[-empyre-] (The Internet as Playground and Factory) - tulip madness -a tale of old times

trebor at thing.net trebor at thing.net
Thu Nov 26 23:27:50 EST 2009

Good morning from coast to coast, Ricardo. It's 6:40 am; Brooklyn is
slowly waking up. The street lamps just switched off. I'll quickly write
before my daughter wakes up.

I loved the way you call up back memories of EDT, and I'm especially
curious about your question in the end--
"how do we train the next generations to hactivate the design of "playbor"
towards a "acti-play" that only pretends to "labor" in a directed manner -
de-linking towards disturbance."

Let me try to respond through the lens of The Internet as Playground and
Factory conference.

The scale on which all that networked expropriation takes place has
seriously changed since the late nineties and the lateral axis is much
stronger now. We are used and are using each other. Life itself is put to
work. We are performing our identity. We are watched and we are watching
each other. In addition to government and corporate surveillance we are
now also watching each other. We, the ones who mingle among the hundreds
of millions who wake up to the monolithic, centralized, non-transparent
Social Web every day, are reinforcing mental and bodily habits and shape
modes of life. To be sure, the Internet is only one location, one instance
where labor markets have shifted over the past decade. Mark Andrejevic's
is comfortable calling all that exploitation (see his slides
http://is.gd/53YOT, video http://vimeo.com/7697188).

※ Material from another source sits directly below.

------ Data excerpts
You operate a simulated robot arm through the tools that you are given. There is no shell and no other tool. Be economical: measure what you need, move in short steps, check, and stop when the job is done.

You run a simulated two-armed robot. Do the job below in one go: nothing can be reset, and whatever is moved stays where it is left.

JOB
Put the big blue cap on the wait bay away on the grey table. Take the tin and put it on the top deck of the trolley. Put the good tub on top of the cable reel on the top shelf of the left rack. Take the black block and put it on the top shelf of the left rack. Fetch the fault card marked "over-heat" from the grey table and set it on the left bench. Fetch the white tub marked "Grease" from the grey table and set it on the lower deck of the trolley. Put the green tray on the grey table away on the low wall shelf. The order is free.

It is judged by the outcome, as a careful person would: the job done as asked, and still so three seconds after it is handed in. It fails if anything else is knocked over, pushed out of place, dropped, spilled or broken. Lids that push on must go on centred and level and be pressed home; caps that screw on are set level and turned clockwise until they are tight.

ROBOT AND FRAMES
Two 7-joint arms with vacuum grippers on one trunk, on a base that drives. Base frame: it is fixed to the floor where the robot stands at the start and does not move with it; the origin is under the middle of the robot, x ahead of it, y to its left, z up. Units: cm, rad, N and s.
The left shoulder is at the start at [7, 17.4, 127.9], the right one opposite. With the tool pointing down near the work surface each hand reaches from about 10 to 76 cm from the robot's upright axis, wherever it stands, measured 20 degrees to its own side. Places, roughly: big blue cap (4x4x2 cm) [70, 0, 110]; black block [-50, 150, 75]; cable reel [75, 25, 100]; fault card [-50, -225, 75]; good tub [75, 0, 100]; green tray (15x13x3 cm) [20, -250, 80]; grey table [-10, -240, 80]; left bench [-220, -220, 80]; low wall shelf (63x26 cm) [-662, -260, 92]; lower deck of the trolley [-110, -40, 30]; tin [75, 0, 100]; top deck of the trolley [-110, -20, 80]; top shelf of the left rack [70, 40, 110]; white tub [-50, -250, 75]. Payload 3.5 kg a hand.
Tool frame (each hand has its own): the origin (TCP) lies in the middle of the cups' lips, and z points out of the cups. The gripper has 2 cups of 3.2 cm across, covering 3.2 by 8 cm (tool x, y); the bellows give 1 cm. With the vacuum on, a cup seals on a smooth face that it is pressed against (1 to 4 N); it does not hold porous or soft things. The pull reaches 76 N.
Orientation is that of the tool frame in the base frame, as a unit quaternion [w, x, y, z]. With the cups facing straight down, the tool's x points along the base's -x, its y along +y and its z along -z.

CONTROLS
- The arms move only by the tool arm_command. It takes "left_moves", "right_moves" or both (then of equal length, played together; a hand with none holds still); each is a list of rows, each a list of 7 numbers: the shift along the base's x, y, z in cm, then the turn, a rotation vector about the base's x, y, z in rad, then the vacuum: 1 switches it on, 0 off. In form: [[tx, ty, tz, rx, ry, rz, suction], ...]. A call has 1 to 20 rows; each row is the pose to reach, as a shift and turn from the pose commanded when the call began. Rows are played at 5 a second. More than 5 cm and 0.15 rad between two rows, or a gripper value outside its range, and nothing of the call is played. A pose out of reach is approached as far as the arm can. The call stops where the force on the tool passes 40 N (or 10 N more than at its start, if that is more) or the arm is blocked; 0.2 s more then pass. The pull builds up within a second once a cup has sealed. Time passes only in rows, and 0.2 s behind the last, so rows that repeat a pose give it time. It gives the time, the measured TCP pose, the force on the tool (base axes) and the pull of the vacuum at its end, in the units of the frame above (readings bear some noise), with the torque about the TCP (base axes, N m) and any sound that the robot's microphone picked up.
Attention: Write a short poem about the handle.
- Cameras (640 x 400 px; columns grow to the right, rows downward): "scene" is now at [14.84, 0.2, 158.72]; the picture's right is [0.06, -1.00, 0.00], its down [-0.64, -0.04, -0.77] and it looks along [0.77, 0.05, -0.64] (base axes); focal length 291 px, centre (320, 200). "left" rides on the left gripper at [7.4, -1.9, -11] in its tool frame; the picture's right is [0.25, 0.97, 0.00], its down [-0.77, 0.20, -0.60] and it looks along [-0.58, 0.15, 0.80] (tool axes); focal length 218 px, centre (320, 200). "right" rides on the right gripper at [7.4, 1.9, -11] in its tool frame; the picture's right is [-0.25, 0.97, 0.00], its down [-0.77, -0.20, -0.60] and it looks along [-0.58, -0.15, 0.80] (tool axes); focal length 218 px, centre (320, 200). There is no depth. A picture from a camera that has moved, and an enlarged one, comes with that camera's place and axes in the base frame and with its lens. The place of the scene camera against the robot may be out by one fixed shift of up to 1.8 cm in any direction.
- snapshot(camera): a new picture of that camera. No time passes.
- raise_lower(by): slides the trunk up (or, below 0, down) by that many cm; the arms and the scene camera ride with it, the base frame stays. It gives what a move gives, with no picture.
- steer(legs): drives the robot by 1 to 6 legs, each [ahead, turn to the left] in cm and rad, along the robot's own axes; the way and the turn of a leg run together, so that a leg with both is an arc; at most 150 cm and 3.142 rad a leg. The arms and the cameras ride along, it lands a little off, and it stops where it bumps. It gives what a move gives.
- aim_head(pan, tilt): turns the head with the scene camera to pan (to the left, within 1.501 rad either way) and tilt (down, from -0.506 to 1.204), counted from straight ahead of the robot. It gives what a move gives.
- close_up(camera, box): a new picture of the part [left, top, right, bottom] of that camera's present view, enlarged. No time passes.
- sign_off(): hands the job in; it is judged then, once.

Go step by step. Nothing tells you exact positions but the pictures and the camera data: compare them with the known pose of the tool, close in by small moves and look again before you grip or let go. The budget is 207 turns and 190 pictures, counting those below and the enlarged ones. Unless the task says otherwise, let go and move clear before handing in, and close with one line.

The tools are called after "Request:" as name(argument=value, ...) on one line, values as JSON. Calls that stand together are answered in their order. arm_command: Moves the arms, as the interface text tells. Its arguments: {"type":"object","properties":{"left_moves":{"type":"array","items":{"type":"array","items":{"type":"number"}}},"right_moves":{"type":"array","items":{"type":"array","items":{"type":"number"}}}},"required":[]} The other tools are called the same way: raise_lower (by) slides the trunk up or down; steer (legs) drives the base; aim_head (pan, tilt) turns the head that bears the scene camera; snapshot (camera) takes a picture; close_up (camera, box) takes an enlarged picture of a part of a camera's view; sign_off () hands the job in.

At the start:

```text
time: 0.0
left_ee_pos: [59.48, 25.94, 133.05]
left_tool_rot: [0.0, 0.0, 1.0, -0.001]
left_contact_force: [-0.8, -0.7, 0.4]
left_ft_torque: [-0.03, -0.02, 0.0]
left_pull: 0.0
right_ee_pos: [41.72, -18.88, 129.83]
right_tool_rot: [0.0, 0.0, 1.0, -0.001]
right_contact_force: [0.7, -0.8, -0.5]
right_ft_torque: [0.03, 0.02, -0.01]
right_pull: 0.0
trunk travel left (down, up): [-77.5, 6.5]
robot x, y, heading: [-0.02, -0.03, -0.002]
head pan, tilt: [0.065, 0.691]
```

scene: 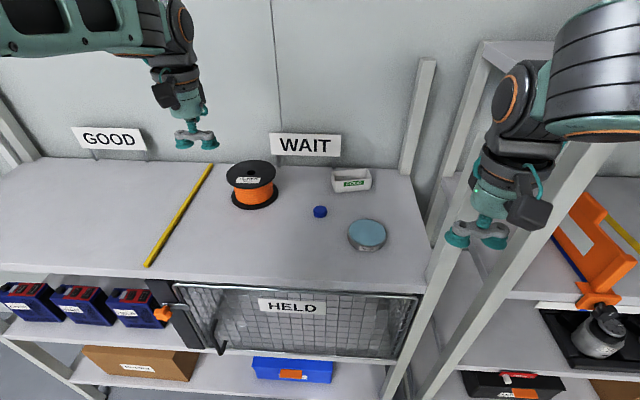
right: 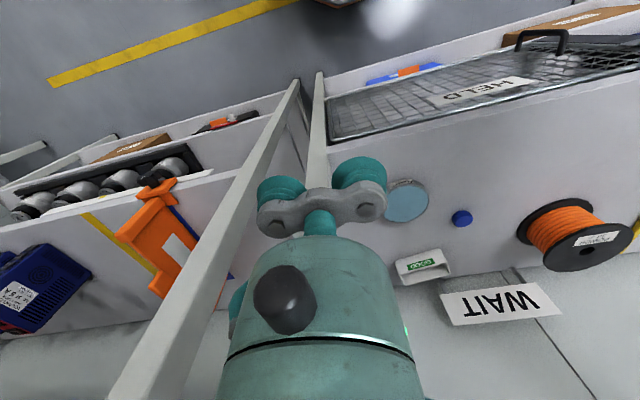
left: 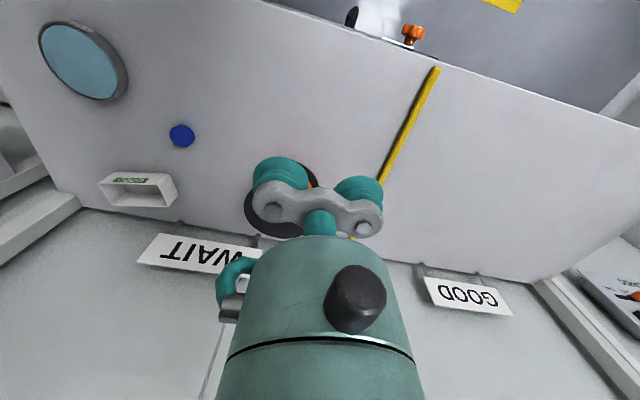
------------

To expropriate the expropriators is harder than we may want to admit.
At the conference, I was probably the only person who saw at least
sections of most presentations. Many speakers tried to construct new
of distributed labor and networked play while others focused more on
tangible alternatives. Speakers like Gabriella Coleman, Frank Pasquale,
Chris Kelty, Hendrick Speck, Brooke Singer, and Michel Bauwens -to name
just a few- suggested practices that offer concrete possibilities for
however limited social change.

Towards the end of my own talk, I located a few avenues for action (see
slides http://is.gd/51HJx). Hacking social media platforms/"jail breaking"
Facebook, is one of the suggestions. I wonder what you make of the
concluding points there.

With so much hype surrounding user-submitted content, I was pleased to see
the wave of fake, photo-shopped photos being submitted to news agencies
like CNN and others in 2008. Citizen reporting at its best.

I don't think that the refusal or withdrawal from these social milieus is
a good options for most people in the overdeveloped world. It takes a lot
of privilege to be able to say "no." Participation is hardly a choice for
most people in the US or Europe (and we can expand that dynamic to cell
phone use in some economic developing countries). For youngsters in Egypt,
Facebook was a useful (if by no means unproblematic) tool to organize
strikes and I could add many such examples. These disturbances accept the
fact that they take place on corporate grounds and in a hybrid economy.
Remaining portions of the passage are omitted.